Pediatric Rheumatologist and thought leader Dr. Paul Rosen—a regular contributor to our blog—talks doctor-to-doctor about why pediatricians and other providers should care about, and connect with, the “mommy bloggers.”
Who are the mommy bloggers? Every pediatrician across the country—as well as family physicians and other specialists—should be asking themselves this question…and consider the benefits of engaging with their influential voice in healthcare.
Some have frowned on the term “mommy blogger,” but despite the discussion about phraseology, mommy blogger has become the term with staying power to describe women who write on social media and advocate for their families.

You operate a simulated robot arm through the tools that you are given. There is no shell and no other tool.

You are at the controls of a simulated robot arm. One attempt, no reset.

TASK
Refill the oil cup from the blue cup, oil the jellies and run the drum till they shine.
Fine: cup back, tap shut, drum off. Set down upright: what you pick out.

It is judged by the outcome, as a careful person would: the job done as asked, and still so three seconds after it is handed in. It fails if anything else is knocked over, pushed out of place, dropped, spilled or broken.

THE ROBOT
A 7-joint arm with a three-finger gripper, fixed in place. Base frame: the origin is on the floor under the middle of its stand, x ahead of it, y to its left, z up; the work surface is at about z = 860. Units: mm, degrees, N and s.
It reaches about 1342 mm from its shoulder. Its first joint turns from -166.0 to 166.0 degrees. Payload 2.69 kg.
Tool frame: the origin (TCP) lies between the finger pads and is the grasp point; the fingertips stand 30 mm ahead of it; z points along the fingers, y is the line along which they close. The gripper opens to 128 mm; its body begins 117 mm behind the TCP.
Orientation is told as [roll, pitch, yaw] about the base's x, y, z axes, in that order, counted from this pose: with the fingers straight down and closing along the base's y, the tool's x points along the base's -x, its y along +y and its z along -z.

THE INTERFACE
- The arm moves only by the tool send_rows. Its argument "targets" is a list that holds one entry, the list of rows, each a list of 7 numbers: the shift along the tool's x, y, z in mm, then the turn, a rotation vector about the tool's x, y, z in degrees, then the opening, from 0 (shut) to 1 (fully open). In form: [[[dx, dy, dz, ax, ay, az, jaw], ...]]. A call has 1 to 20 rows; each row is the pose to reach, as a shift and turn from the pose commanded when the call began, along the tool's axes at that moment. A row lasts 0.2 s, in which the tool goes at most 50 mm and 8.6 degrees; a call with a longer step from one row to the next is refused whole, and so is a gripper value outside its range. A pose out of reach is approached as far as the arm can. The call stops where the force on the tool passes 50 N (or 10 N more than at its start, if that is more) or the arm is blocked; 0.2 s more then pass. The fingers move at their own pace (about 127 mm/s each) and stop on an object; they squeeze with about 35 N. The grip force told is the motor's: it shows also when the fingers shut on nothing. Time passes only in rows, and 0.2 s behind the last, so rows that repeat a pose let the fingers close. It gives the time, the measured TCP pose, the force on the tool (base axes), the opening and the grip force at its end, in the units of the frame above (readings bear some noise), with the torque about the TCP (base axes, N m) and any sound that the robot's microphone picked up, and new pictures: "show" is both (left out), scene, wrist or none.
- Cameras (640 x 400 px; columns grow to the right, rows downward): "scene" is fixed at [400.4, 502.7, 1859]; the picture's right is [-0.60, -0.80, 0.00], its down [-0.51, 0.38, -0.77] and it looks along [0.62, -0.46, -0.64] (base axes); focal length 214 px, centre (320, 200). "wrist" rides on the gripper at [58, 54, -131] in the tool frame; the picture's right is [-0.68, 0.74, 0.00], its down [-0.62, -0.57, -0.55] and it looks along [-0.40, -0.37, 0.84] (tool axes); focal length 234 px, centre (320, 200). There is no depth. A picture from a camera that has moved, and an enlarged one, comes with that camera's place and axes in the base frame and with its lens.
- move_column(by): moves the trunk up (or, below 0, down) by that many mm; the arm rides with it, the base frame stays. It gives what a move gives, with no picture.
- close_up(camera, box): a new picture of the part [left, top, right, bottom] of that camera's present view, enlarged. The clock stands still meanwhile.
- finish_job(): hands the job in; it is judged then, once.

I first discovered mommy blogs when I was researching the topic of physician burnout. I found several blogs from women physicians. These blogs poignantly discussed the challenges of raising a family while practicing medicine.
But on a broader scale, mommy blogs are established in every major city in the country. Larger cities have several blogs that address a variety of topics including, but not exclusive to, women’s issues, work-life balance and parenting. Many also feature a sales component where products are recommended.
The blogs share useful information about the local community including: education, entertainment, health issues and consumer goods. Some of the blogs have a specific demographic or geography such as parents who work, homemakers, parents in the city or parents in the suburbs. In many cases their interests align with the goals of pediatricians: raising happy and healthy children.
One mommy blog, Hulafrog, with a national network, polled their followers to understand their demographics:
- 96% women
- 83% between the age of 25-44
- 94% have between 1 and 3 kids
- 69% work full or part time
- 86% have a college degree or higher
- 92% are on Facebook
- 66% on Pinterest
Why should pediatricians care?
The answer is that these bloggers have considerable influence with their readers—often a highly desirable target audience. While some blogs have 100 followers, others have more than 20,000. The bloggers are mothers who are engaged with their local communities. They are socially active, Internet savvy, and curate a tribal knowledge regarding the best community resources to raise children.
Pediatricians are also engaged with their communities. Pediatricians and other medical specialists seek to arm families with the best strategies to treat diseases, help children grow up healthy, and prevent disease, trauma, and injury. Pediatricians typically reach one family at a time.
Mommy bloggers can reach thousands of families overnight. With alignment of a common goal to keep families healthy and create healthy communities, should not the world of pediatrics and the mommy blogosphere come together to advance child well -being?
The mommy bloggers are a diverse group of educated, digitally connected, engaged parents. They are focused on their child’s health care needs and can have broad influence within a community.
What could be achieved if the pediatric community and the blogosphere came together to promote child health? What if there was ongoing feedback between the two groups to help transform pediatric medicine and make it more user friendly?
Perhaps, this group of networked moms could teach those of us in pediatrics and family medicine how to better engage with our patients and families and spread health education in a way that is scalable.